Expect more bezzles
Ambitious new regulators keen to make a name for themselves have an ample supply of scandals to get stuck into. And London is right at the heart of the mess, says John Stepek.
Just when you thought that banks' reputations couldn't get any more stained, one of the previously cleanest names in the sector has found itself covered in mud. Standard Chartered was attacked in quite extraordinarily vehement terms by a New York regulator this week, slamming the share price and forcing the bank to deny the allegations (that it had hidden $250bn of transactions with Iran) just as vehemently. But regardless of the eventual outcome, this is bad news for the City, and by extension, for London.
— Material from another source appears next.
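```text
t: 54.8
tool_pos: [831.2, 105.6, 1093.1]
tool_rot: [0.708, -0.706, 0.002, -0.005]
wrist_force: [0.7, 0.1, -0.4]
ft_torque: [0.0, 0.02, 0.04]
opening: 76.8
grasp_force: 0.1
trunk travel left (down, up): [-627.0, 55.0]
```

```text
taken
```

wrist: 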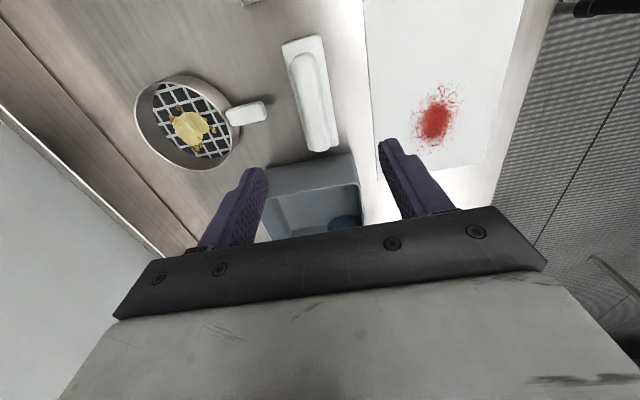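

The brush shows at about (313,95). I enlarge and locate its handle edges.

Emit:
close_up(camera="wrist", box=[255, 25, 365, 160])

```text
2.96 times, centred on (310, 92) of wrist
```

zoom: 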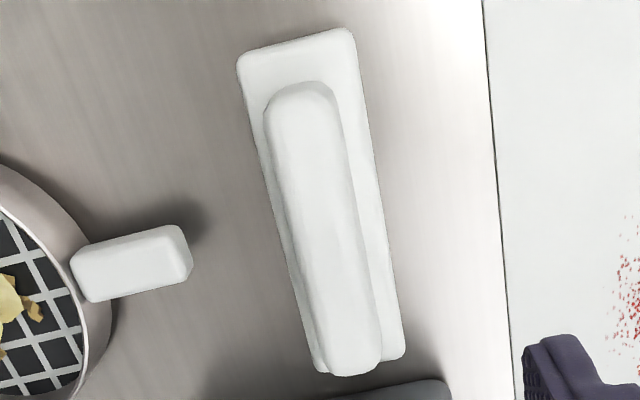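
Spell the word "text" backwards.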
JK Galbraith, in his book, The Great Crash, 1929, said it's only in the aftermath of a financial boom that you uncover the bezzle': the "inventory of undiscovered embezzlement" that piled up when times were good. The way I see it, there are two types of bezzle'. There's the Bernie Madoff or Allen Stanford-type frauds: your out-and-out con merchants, who use the cover of the boom to take as many people for a ride as they possibly can before the bubble bursts and they get caught.
Then there's the more insidious bezzle the institutional bezzle. This falls into the category of "everyone else is doing it, so why shouldn't I?" This is the mix of bad habits, corner cutting and widely accepted rule-bending and breaking that builds up during the boom.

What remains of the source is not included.